Things looked grim. And then what does he do? He showers gold upon us all in the form of this weekend’s promises: “We’re going to have insurance for everybody,” Trump said. “There was a philosophy in some circles that if you can’t pay for it, you don’t get it. That’s not going to happen with us.” What leftist utopia have I stumbled upon? Things got even better when he went on to say drug companies would be beholden to the government in setting prices for their medicine. That promise gets all the sweeter when considering pharmaceutical asshole and Trump supporter, Martin Shrikelli, whose unending fifteen minutes of fame began when he bought and subsequently hiked the price of HIV medication. He’s also the owner of Wu Tang’s unreleased album, the release of which he leveraged against Clinton’s bid for the presidency, to throw his weight behind Trump.

But do I really think Trump is about to turn on Shrikelli and all the plutocrats whose taxes he promised to slash? No. I have almost no hope of it. But I also appreciate Megyn Kelly’s reading of Trump as a true populist, one who endorses whatever’s trending (unless of course, in the case of his position on Russia’s annexation of Ukraine, there’s some treasonous backdoor power making the call). But Trump is prone to taking many contradictory stances, as one would expect from a reality star who entered the running with few discernible policy positions or even a working knowledge of public policy. It helps too that he thrives on gossip and chatter, which tend to get funneled separately into separate media channels, such that his supporters hear what they want to hear and his critics see what shock us.

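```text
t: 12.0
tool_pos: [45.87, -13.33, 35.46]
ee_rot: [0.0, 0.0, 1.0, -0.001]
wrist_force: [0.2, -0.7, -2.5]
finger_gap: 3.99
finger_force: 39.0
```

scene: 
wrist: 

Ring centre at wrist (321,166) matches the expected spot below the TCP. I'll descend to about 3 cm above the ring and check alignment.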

Here’s an interesting fact to never, ever forget about trump. An attorney of his revealed the policy among his bankruptcy lawyers was to never meet with Trump one on one, because he lied too much. “We tried to [meet in pairs] with Donald always if we could because Donald says certain things and has a lack of memory.” We the American public got a crash course in this cute trait of his throughout the campaign, and it will take public and vigorous re-reminding him of the nobler things he said to get any good done. Because to some people out there, vocal people too, it’s all the shit in the shitheap that they LIKE about him. And then there will be his cabinet members, assisting Trump in his vision for the US, with long stated positions in direct opposition to Trump’s most popular rallying calls.

There will be many vying for Trump’s attention in the years ahead: his dream scenario. It would be my dream scenario for the folksy wisdom that I discovered in North Dakota (on your right, dear read) to ring true.